Before the field trip, students virtually travel the Garden and explore what a habitat is and which ones can be found at Red Butte Garden.
While at the Garden, students will explore different habitats in person. They will see how living things in the Garden have features that help them to survive in each habitat.
Garden Educator Activities
- Habitat Square: Students closely observe how habitats are all sizes.
- Animal Clues: Students use senses to look for clues and signs of animals in a habitat and learn how external features on animals help them to survive in a certain habitat.

Flowers & Seeds
Enhances SEEd standards: K.2.2, 1.2.2, 2.2.3
Student Investigation Goal: How do plants survive and reproduce?
Before the field trip, students virtually travel the Garden and learn about flowers, pollinators, and fruits.
While at the Garden, students interact with living organisms and observe ways that plants can reproduce and survive. Students observe how a bee’s body helps to pollinate a plant, what parts of a flower are attractive to animals, and how a seed’s features help it travel.
Garden Educator Activities
- Pollinators: Live pollinators are observed in the Garden. Students mimic a pollinator to experiment how pollinators aid in pollination and the features they have to help them transfer pollen from flower to flower.
- Fruit Dispersal: Why do fruits have different shapes? Students test out fruits to see how shapes help them to travel and disperse their seeds.
3rd-6th Grade Field Trip Investigation Choices:

Phenology
Enhances SEEd standards: 3.2.1, 4.1.1, 5.3.1, 6.4.4
Student Investigation Goal: What life cycle changes are happening at Red Butte Garden right now?
At Red Butte Garden we track and study nature’s calendar, and during this tour students will too! Phenology is looking closely at life cycle stages to see how plants and animals react to changes in seasons and climates.
Before the field trip, students virtually travel the Garden to observe seasonal changes and practice monitoring specific plant life cycle stages, similar to the Community Science monitoring at Red Butte Garden.
While at Red Butte Garden, students observe changes that are happening right now! They will gain knowledge about the life cycle stages (phenophases) they are studying (Open Flower, Ripe Fruit) Students will be able to spot and communicate detailed examples of plant life cycle changes, as well as construct explanations on how the environment and temperature changes may affect the changes in living things.
Garden Educator Activities
- Open Flowers: The Open Flower is the focus. Students will be observing flowers in different stages and take a closer look at one flower (alstroemeria) to communicate its different stages. Differences in flower stages include opening of petals and pollen release. Nectar is tasted.
- Ripe Fruit: Students learn how to identify and record a cluster of fruit on a rose.
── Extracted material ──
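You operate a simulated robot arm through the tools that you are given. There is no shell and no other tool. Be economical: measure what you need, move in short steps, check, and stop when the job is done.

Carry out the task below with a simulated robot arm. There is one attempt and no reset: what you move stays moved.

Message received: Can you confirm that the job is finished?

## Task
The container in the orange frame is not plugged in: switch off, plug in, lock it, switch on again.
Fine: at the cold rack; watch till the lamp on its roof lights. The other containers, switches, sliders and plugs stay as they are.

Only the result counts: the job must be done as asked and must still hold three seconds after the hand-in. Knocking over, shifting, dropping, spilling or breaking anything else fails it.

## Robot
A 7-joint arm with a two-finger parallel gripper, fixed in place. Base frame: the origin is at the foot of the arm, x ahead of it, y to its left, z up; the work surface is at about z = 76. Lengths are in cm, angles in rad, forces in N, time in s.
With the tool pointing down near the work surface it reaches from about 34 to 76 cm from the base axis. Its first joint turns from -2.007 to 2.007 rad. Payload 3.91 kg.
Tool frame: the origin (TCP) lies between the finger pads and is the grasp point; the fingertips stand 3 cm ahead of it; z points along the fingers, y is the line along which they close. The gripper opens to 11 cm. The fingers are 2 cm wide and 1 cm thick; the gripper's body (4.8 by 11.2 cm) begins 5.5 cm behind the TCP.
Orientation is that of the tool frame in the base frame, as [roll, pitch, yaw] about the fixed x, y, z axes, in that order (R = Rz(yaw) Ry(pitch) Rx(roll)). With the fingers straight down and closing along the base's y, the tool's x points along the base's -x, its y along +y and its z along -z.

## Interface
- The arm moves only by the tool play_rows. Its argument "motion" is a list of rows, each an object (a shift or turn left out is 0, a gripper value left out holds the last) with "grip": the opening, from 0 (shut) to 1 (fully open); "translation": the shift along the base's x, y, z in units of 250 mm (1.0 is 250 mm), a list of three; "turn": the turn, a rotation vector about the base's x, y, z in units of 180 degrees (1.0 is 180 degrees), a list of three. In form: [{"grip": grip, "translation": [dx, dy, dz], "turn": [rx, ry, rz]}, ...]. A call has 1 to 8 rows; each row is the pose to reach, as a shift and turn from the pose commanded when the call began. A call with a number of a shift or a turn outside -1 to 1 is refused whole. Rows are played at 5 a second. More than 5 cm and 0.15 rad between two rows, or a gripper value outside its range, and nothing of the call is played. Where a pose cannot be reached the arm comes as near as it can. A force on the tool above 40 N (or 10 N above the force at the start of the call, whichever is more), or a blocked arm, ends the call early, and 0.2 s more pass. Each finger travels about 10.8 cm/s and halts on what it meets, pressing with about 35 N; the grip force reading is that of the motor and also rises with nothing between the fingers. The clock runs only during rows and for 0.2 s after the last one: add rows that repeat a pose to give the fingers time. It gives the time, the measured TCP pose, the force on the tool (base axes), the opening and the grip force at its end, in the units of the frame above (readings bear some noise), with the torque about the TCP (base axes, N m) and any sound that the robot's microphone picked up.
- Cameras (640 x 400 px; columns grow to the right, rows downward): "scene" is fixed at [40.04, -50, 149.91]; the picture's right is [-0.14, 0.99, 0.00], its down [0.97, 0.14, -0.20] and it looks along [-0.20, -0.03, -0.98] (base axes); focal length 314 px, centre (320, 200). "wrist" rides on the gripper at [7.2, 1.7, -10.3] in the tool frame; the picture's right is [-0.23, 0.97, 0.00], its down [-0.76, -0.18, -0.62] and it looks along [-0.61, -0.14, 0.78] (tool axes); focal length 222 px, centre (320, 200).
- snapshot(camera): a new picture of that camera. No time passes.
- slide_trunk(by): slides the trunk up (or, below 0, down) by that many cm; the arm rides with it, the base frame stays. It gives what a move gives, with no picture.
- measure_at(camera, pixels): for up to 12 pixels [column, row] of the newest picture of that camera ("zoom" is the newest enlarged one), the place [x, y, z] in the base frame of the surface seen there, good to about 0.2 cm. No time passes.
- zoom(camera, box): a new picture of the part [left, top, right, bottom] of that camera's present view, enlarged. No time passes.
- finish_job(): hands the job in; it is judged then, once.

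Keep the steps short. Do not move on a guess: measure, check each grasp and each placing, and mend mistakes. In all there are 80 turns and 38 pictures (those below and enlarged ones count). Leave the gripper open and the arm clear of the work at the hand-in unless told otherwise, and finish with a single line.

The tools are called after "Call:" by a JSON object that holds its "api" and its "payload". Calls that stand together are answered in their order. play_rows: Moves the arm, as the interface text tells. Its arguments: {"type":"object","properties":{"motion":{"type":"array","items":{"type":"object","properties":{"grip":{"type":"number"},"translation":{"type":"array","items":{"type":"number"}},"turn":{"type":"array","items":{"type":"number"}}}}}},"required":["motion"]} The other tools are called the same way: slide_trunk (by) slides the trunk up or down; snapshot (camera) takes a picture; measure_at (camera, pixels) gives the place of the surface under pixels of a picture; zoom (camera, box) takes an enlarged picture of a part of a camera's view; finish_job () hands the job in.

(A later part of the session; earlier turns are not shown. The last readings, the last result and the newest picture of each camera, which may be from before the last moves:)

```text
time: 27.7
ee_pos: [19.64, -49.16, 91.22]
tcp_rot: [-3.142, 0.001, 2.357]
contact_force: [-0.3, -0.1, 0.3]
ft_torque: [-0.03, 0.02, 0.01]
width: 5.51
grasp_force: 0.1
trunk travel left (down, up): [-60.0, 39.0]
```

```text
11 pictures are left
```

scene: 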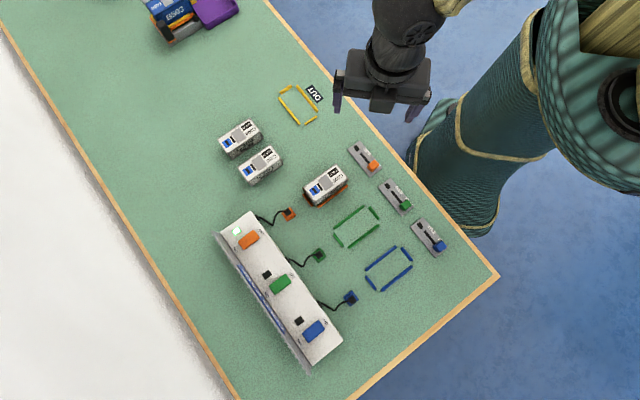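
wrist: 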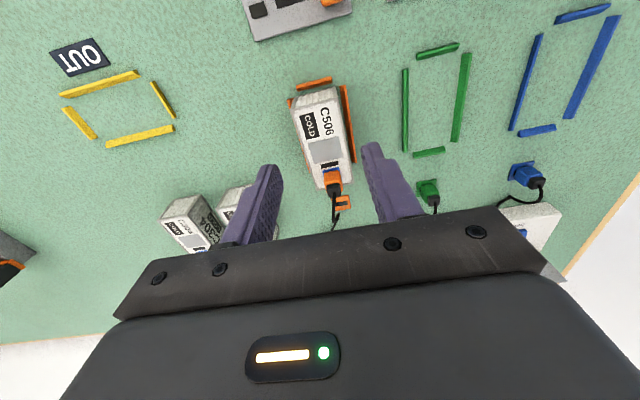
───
Students then hunt for other ripe fruits in the area.

Ethnobotany
Enhances SEEd standards: 4.1.1, 4.1.2, 5.3.2, 6.4.2, 6.4.4
Student Investigation Goal: How do plants and humans help each other?
Ethnobotany is often only thought about in a historical context, forgetting how much we still interact with and depend on plants in more modern day-to-day lives.
Before the field trip, students virtually travel through the Garden to discover how humans use and interact with plants!
While at Red Butte Garden, students explore as Ethnobotanists making observations on plants and how plant parts may attract or repel them.
Garden Educator Activities
- Taste: How do plants attract or repel humans with taste? Different plants are sampled and then discussed. Do different flavors benefit plants?
- Cordage: Plants can be attractive and useful to humans. Their structure can help us survive! Students search the area for plants that have features that could be beneficial in rope making and then cordage is made.

Matter Movement
Enhances SEEd standards: 3.2.4, 3.2.5, 4.1.1, 4.1.2, 5.3.2, 5.3.3, 6.4.1, 6.4.3
Student Investigation Goal: How are different organisms connected at Red Butte Garden?
Before the field trip, students virtually travel the Garden in different habitats and take an “organism’s-eye-view” of matter moving through a portion of a food web.
While at Red Butte Garden, students physically travel in different environments to experience and witness matter movement and how organisms are connected.
Garden Educator Activities
- Producers: Producers and their features are observed in the desert environment. What adaptations do producers have to survive in a desert? How might producers help with matter movement? How might an animal, like a coyote help a producer?
- Consumers: Animal skulls and signs are observed. Students build skills to look closely for animal signs and predict how animals are connected to each other.

Water Conservation
Enhances SEEd standards: 3.2.5, 3.2.6, 4.1.1, 5.3.4, 6.3.1, 6.4.1
Student Investigation Goal: How do living things survive in dry, desert climates?
Before the field trip, students virtually explore our Water Conservation Garden and discover how plants and planting methods can help save water.
While at Red Butte Garden, students observe the Water Conservation Garden and structures that help plants survive in a dry, desert-like environment. Students can begin considering plants that might be beneficial in their own water conservation garden someday.
Garden Educator Activities
- Plant adaptations: Students explore the Water Conservation Garden and what plants have to help them survive in the desert. Students dissect and explore plant material and build predictions about what could help plants to better survive in a desert. Then students match their predictions to plant part cards.
- Be a Gardener: Students use what they’ve learned about plant adaptations and what they’ve witnessed in the Water Conservation Garden and pretend to be a gardener by selecting plants they would like in their own water conservation garden. Students then observe plants that have unique features to survive in a desert. Plus, some are edible!